Additive manufacturing (AM) is a technique with growing potential to be combined with traditional forming and forging methods of manufacturing to make them efficient and economical in producing complex parts with reduced number of processing steps, that is a method of hybrid manufacturing. Manufacturing components with complicated geometries can easily be achieved by AM and this characteristic can be combined with traditional forging processes. Deposition of complex features on a component made by traditional forging however can generate also unwanted features such as flaws, micro-cracks, macro-zones and residual stress. None of these are favourable for the structural integrity of the component in service as they might make the part susceptible to different fracture mechanisms.

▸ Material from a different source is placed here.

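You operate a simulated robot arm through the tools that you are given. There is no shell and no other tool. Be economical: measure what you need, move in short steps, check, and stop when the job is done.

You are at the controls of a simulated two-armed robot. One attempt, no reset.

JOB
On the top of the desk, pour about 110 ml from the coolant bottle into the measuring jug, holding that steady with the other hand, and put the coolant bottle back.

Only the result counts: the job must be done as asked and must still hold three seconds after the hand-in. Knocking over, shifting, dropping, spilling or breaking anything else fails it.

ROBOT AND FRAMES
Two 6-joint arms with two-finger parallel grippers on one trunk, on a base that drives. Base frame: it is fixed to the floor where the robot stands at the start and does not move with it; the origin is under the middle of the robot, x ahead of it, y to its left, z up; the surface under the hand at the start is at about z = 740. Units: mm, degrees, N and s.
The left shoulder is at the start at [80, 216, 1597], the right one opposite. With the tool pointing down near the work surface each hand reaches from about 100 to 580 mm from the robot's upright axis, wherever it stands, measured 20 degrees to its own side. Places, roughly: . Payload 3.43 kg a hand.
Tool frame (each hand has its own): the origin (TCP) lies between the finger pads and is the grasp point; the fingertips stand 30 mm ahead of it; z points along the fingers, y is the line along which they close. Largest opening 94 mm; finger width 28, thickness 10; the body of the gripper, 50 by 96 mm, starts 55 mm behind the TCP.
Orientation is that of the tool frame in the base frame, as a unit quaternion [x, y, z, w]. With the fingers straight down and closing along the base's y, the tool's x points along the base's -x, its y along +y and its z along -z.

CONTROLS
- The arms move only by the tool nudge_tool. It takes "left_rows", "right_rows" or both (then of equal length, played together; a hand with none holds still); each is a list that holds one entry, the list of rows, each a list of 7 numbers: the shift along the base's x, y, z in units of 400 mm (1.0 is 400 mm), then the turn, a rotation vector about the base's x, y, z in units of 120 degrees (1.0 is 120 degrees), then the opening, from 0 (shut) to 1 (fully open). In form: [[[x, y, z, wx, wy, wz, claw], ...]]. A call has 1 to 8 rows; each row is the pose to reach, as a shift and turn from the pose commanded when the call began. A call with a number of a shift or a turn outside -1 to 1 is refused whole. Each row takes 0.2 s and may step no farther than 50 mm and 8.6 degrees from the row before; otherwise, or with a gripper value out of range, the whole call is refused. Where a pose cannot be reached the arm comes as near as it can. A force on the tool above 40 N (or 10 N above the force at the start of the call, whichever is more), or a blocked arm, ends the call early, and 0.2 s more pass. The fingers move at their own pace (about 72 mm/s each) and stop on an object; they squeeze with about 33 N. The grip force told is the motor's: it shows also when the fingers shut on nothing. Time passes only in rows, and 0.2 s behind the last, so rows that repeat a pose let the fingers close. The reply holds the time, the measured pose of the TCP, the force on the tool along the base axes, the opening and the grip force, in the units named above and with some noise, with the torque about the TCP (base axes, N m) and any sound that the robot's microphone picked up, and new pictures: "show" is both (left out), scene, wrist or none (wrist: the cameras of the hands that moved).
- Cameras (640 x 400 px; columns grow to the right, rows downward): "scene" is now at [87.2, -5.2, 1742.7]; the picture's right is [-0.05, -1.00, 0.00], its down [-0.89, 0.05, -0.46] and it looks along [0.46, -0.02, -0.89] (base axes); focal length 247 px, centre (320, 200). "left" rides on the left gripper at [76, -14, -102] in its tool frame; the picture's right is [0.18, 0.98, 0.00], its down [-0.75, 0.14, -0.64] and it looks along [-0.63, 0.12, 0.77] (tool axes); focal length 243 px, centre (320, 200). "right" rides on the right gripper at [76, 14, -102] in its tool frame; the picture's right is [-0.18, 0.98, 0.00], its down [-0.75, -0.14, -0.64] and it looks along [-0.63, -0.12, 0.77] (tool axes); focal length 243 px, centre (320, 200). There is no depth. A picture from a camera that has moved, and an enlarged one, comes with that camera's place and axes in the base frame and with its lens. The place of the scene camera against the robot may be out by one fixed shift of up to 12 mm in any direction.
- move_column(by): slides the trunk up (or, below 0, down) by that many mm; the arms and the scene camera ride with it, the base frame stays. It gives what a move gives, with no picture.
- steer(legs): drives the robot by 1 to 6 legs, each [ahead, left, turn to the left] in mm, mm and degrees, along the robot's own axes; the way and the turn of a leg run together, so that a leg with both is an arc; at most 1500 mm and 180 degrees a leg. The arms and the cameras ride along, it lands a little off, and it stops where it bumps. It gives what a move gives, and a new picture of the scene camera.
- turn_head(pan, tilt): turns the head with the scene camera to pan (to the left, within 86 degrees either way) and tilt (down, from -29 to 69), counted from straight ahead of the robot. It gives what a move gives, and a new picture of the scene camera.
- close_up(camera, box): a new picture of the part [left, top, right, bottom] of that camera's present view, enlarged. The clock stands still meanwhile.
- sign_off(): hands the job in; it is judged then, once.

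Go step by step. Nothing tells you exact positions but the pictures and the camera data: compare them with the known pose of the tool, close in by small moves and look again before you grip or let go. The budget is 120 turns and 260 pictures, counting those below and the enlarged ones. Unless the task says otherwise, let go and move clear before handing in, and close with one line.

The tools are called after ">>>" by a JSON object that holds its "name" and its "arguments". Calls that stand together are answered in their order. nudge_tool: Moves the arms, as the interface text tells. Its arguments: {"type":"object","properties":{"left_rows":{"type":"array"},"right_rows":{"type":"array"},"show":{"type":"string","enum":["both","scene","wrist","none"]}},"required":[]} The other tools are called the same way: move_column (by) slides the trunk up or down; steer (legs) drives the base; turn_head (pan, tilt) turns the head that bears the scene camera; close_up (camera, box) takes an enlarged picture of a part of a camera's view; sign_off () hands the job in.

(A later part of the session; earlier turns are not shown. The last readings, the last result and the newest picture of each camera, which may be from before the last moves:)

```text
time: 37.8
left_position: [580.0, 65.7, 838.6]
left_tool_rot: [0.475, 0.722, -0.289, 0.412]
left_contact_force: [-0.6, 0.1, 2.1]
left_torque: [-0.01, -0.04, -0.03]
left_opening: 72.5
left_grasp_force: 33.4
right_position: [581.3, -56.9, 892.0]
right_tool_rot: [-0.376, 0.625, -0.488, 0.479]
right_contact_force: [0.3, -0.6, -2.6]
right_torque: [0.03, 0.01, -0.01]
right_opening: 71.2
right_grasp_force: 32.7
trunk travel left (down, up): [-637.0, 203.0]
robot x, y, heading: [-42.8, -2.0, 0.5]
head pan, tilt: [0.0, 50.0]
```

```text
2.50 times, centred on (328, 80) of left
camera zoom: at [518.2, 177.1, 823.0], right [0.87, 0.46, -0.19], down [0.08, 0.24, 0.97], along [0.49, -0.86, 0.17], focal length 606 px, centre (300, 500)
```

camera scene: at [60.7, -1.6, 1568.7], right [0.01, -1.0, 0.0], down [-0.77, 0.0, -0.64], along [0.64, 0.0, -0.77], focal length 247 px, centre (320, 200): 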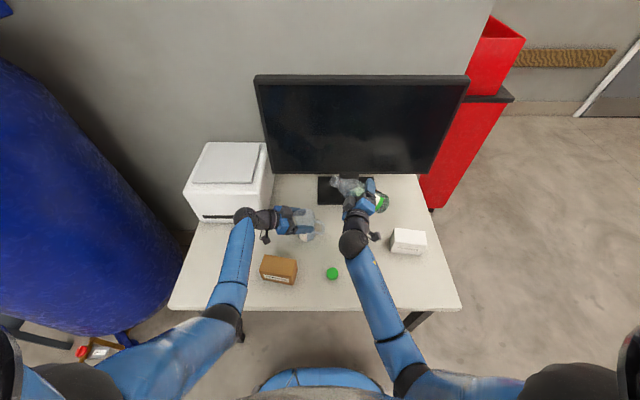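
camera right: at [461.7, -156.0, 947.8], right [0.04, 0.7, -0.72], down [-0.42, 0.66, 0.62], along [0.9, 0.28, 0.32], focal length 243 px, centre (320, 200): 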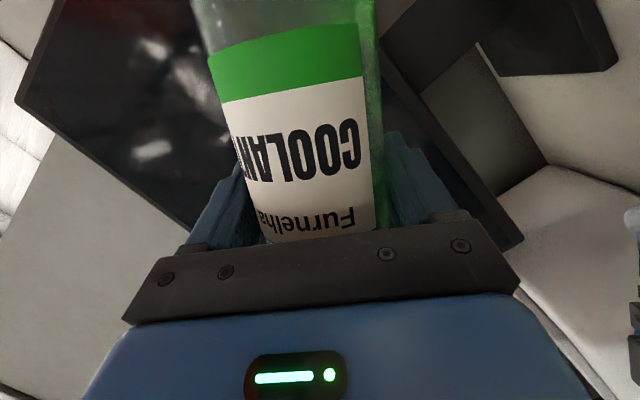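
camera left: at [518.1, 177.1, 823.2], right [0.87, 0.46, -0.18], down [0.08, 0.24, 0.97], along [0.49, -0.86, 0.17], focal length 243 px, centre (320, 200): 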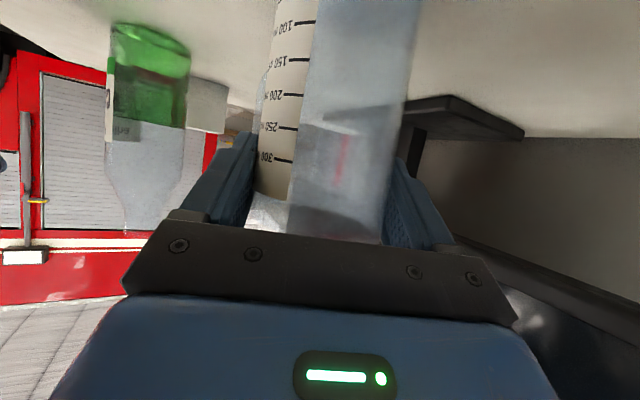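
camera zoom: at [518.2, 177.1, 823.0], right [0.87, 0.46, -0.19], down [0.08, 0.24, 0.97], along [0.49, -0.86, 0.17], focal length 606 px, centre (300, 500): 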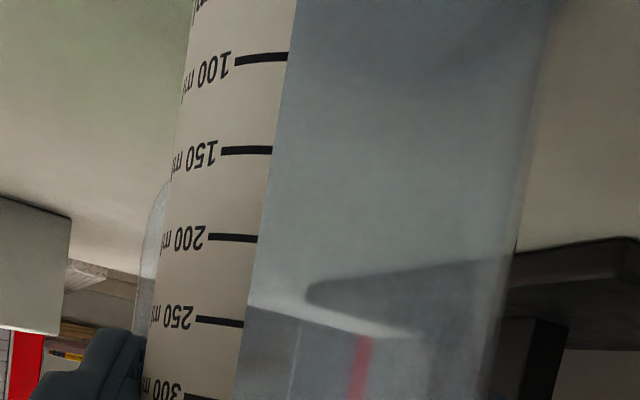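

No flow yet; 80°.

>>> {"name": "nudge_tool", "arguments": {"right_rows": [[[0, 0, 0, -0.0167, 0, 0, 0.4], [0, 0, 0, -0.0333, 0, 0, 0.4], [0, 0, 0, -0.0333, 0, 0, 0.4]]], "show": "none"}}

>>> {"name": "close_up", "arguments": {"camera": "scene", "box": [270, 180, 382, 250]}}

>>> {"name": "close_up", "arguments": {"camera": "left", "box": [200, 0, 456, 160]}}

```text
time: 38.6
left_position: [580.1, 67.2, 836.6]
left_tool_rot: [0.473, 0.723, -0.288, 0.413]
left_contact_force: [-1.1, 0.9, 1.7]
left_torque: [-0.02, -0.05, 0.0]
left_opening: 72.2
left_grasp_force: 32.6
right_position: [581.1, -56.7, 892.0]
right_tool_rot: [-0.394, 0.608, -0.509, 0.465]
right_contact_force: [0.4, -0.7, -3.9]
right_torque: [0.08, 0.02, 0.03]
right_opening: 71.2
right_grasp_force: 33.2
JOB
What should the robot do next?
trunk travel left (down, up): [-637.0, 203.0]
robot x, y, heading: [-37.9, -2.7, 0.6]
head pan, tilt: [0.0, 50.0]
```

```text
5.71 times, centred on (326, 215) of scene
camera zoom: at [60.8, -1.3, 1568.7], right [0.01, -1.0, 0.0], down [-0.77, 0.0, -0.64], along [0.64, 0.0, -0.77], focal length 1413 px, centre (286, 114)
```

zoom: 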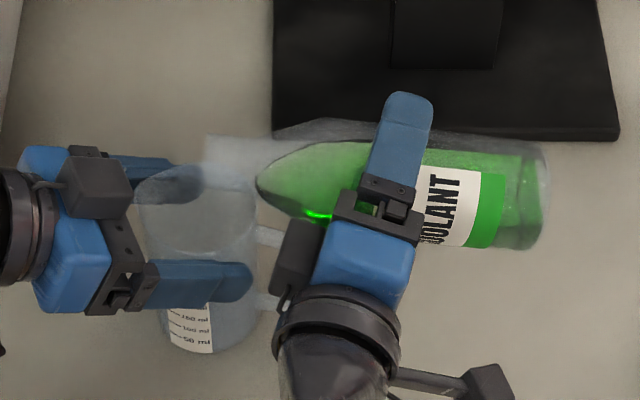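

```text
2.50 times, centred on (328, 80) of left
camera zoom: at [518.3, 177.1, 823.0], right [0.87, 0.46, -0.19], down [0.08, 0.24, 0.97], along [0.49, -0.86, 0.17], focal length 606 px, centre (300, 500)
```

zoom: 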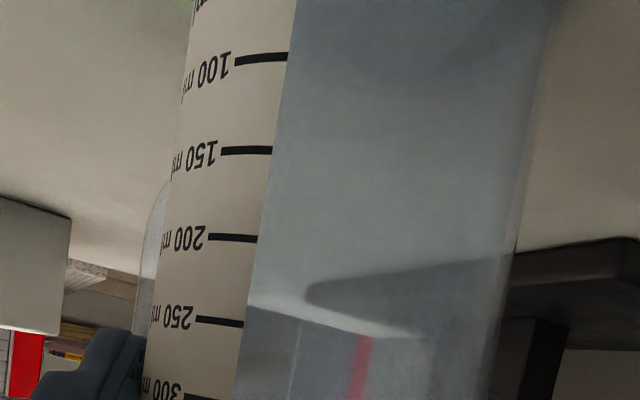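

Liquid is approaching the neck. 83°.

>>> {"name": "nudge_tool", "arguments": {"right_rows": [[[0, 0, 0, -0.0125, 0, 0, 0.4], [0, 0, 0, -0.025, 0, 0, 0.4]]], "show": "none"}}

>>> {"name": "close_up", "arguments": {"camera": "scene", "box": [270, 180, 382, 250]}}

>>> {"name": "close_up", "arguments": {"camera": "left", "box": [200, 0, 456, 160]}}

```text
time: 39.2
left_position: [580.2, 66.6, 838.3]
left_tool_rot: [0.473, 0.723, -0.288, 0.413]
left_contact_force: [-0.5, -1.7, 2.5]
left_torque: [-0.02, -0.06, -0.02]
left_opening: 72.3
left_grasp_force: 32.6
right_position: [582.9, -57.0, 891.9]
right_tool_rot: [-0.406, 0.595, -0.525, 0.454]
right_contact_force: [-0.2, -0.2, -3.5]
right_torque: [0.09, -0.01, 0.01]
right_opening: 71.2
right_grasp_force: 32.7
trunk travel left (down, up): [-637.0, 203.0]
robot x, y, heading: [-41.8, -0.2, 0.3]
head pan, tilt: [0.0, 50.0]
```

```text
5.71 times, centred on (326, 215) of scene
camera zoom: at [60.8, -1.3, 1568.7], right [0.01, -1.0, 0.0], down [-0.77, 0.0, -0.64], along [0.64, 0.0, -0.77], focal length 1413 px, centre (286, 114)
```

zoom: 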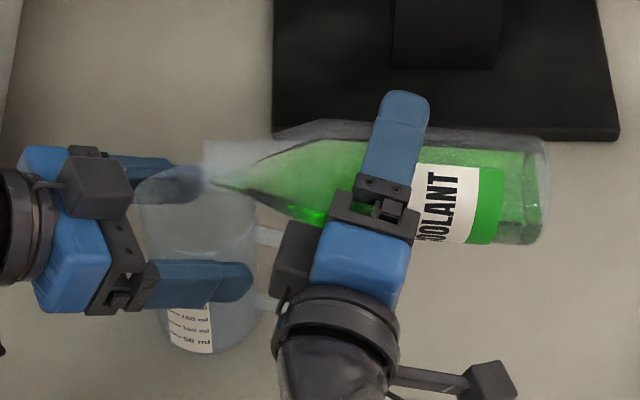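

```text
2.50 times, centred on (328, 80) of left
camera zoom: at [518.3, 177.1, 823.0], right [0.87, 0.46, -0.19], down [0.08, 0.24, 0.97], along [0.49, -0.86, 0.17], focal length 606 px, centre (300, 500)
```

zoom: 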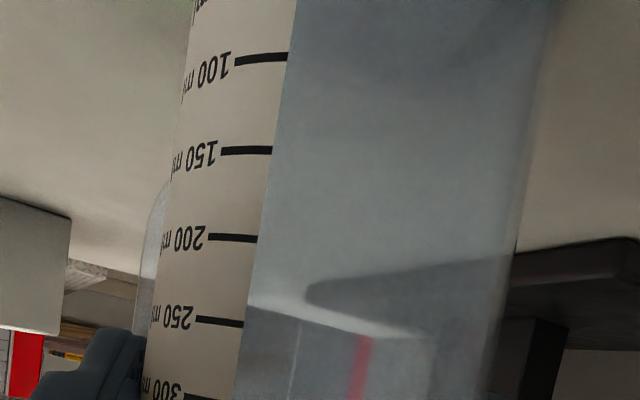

Material behaviour and properties, especially in the joint area are crucial for the application. The principal objective of this project is to obtain sufficient data on the development of microstructure, crystallographic texture, mechanical behaviour, and residual stresses in the joint area of a part produced by a combination of traditional forging and AM. The project will consider manufacturing parts from similar and dissimilar materials to study the extent of heterogeneities in microstructure and mechanical properties in the interface.
Advanced materials characterisation techniques such as electron backscattered diffraction (EBSD) coupled with direct electron detection, optical microscopy, x-ray diffraction (XRD) and energy dispersive spectroscopy (EDS) will be utilised for studying microstructure and the development of texture. The magnitude and distribution of residual stress with different length scales across the whole parts’ cross section, in particular the interface between the substrate and the AM made layers, will be measured by the aid of different techniques including XRD, hole-drilling and contour method, as well as FIBSEM for small scale hole drilling. These measurement techniques require certain skills and knowledge that will be supported by both the academic and the NPL supervisors. Understanding of the material behaviour, interrelationship between two parts produced by different techniques, and most importantly the residual stress distribution will improve the existing knowledge of microstructure and properties of AM materials, and will provide recommendations for further application.